During and after a term of office in the Company, employees are prohibited from leaking information about ownership rights and confidential information about the Company, clients or suppliers to third parties except with the authority of the Company's Directors or other authorized parties based on applicable laws and regulations. The information includes business plans, client lists, employee information, nonpublic information, about clients or technology or systems including software.

  • Media and Mass Publishing

In the case of representatives from the media, local or international, trying to obtain information from employees about the Company, employees are required to report the matter to the Director of Finance. Only designated spokespersons, usually members of the Board of Directors, are entitled to speak on behalf of the Company to the media.

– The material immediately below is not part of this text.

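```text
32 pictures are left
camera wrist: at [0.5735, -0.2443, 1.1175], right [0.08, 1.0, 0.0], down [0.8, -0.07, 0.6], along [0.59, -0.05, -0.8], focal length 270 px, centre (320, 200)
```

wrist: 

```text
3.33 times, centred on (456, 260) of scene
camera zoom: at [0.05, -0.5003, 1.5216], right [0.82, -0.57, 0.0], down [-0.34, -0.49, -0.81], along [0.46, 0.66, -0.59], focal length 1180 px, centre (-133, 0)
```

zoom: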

  • Proper Employee Management

The Company is fully committed to providing equal employment opportunities. All employees of the Company are entitled to career development in accordance with their talents and performance. Employees are not permitted to judge a colleague's performance based on ethnicity, nationality, gender, religion or affiliation / special relationship.

  • Harassment and Intimidation

Verbal and written communication inside and outside the office environment must be free from statements that intimidate others. Company employees are prohibited from using the Company's communication system to electronically send texts or images that contain ethnic slurs, racial insults or other comments that can be interpreted as pornography, harassment or insults to others.